I think, if you understand that the last years of the twentieth century and the early years of this century are truly marked by conflict inside of States, and this is first and foremost a human tragedy. Whether we were talking earlier about former Yugoslavia whether you were like talking about Syria, Afghanistan, and Ukraine. There are millions and millions of displaced persons, forcibly displaced persons, refugees, stateless peoples, who continue to migrate in a world in motion and indeed, if you think about Secretary-General Antonio Gutierrez and his background, working with refugees, you understand that this is perhaps the challenge of our time, and in in this sense these are people who are vulnerable. They are vulnerable to extremism; they are vulnerable to poverty; they are vulnerable to human trafficking, and they are trapped literally in spaces for which few states take responsibility, these refugee camps that have sprung up.

These are spaces that, in a sense, are lost to us unless we can use the technologies at our disposal to be able to reach out and create e-learning initiatives that make it possible for us to connect with them. That is really the motivation, In service, above all, that I have, and I think this is shared with the fellow educators working with me and this is why we truly seized upon the occasion to participate in wares, because we believe that inquiry with WHERS, and in with Touch Cast, we can realize some of these goals that we have had for so many years, and goals which we believe are increasingly important as the tragedy in Ukraine continues, This is a responsibility that we have, and that we share. and it's one that I believe is that before higher education because technologies offer us so much more in terms of the ways we can innovate, the ways we can collaborate, the ways we can think about classrooms without borders. This, I believe, is the challenge of our time. It is the opportunity we share, the responsibility that we aspire to fulfil.

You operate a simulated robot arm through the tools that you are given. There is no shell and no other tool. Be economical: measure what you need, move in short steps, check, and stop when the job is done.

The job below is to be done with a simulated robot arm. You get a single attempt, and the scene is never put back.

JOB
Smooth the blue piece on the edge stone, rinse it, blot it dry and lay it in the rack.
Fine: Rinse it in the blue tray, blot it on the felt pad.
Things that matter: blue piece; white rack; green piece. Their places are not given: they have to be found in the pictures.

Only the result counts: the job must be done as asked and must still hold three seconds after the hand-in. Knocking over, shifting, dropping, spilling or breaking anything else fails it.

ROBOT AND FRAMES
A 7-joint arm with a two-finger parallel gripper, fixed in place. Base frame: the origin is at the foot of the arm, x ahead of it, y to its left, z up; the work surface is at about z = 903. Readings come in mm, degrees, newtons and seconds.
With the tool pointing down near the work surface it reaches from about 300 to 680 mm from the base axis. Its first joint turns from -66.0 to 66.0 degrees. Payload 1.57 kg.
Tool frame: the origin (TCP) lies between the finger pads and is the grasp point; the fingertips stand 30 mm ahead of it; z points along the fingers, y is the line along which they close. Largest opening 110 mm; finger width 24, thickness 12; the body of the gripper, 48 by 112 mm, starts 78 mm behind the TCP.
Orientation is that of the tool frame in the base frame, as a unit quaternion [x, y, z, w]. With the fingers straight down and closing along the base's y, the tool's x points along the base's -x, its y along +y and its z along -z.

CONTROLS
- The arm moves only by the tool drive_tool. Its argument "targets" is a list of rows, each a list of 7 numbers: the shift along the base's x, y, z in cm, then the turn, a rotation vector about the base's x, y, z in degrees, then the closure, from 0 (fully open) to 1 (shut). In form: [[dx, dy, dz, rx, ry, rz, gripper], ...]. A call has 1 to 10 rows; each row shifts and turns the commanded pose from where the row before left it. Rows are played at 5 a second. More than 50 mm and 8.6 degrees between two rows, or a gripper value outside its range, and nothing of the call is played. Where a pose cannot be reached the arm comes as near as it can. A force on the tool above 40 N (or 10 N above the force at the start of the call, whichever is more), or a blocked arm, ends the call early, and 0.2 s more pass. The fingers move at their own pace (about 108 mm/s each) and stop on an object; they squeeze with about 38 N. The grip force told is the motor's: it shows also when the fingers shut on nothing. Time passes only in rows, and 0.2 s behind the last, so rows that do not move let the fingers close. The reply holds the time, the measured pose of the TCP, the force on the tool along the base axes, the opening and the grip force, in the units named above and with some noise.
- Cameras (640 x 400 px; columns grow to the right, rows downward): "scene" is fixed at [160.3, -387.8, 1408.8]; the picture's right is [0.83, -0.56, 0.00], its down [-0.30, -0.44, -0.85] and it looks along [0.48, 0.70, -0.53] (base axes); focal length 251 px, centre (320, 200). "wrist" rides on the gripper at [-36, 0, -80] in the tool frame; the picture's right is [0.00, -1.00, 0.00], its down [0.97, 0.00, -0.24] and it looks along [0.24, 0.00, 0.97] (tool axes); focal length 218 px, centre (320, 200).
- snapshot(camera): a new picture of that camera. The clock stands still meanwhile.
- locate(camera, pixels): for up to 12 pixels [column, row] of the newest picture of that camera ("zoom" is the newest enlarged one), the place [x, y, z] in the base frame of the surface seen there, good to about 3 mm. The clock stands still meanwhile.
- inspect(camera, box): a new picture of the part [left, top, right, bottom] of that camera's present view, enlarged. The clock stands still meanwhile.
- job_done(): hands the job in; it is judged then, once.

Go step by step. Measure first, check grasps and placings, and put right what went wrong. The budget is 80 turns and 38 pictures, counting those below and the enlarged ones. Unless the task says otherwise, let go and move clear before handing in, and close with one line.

Areas of Global Educational initiatives

The areas that we sought to reach were the most vulnerable areas, and we purposefully chose the hardest test cases, because we knew that if we wanted to experiment with a range of technologies and at the time we were looking at modem speed type of collaborations, working with pal talk and simply sometimes audio connections before we even thought about bringing in video connections, because we had to be concerned with bandwidth and how could we actually sustain  2 & half-hour sessions continuously without falling off the connection. and in this respect the more continents we sought to bring in the simpler the technologies because we really want it to be inclusive and from the start, this was about inclusive learning. So, we reached a number of the areas.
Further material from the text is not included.